Multilevel Optimization Methods for Engineering Design and PDE-Constrained Optimization

The Faculty of Informatics is pleased to announce a seminar given by Stephen Nash

DATE: Friday, May 13th 2011
PLACE: USI Università della Svizzera italiana, room A34, Red building (Via G. Buffi 13)
TIME: 13.30

Many large nonlinear optimization problems are based upon a hierarchy of models, corresponding to levels of discretization or detail in the problem. This is true for many engineering design problems, as well as for optimization problems that include partial differential equations as constraints.  Optimization-based multilevel methods - that is, multilevel methods based on solving coarser approximations of an optimization problem - are designed to solve such multilevel problems efficiently by taking explicit advantage of the hierarchy of models. The methods are generalizations of more traditional multigrid methods for solving partial differential equations.

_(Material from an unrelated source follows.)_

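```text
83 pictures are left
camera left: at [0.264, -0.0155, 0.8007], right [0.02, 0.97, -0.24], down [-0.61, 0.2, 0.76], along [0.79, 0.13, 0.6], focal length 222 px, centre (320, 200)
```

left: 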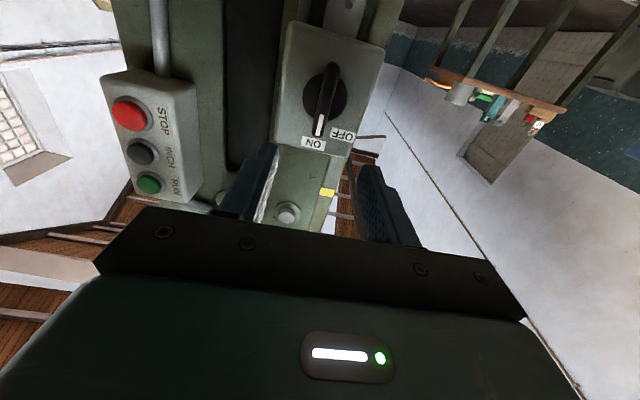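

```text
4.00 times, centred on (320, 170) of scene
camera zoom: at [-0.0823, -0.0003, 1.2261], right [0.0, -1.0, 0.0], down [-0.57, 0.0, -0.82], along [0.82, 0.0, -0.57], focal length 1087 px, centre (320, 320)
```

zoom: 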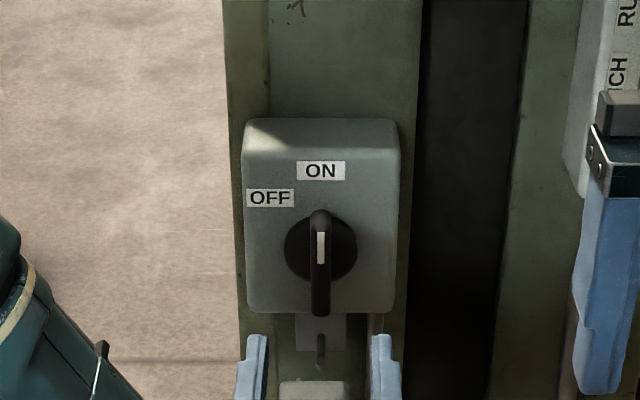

However, the optimization approach admits a richer class of models and has better guarantees of convergence. The optimization-based multilivel methods also generalize model-management approaches for solving engineering design problems.

These multilevel methods are a powerful tool, and can dramatically out-perform traditional optimization algorithms.

Stephen Nash received a B.Sc. (Honours) degree in mathematics in 1977 from the University of Alberta, Canada; and a Ph.D. in computer science in 1982 from Stanford University. He is a Professor of Systems Engineering and Operations Research in the School of Information Technology and Engineering. Prior to coming to George Mason University, he taught at The Johns Hopkins University. From 2005-2008 he served as a program officer at the National Science Foundation. He has also had professional associations with the National Institute of Standards and Technology, and the Argonne National Laboratory. His research activities are centered in scientific computing, especially nonlinear optimization.

He has been a member  of the editorial boards of Operations Research, Mathematical Methods of Operations Research, Computers in Science&   Engineering, the SIAM Journal on Scientific Computing, and the Journal of the American Statistical Association.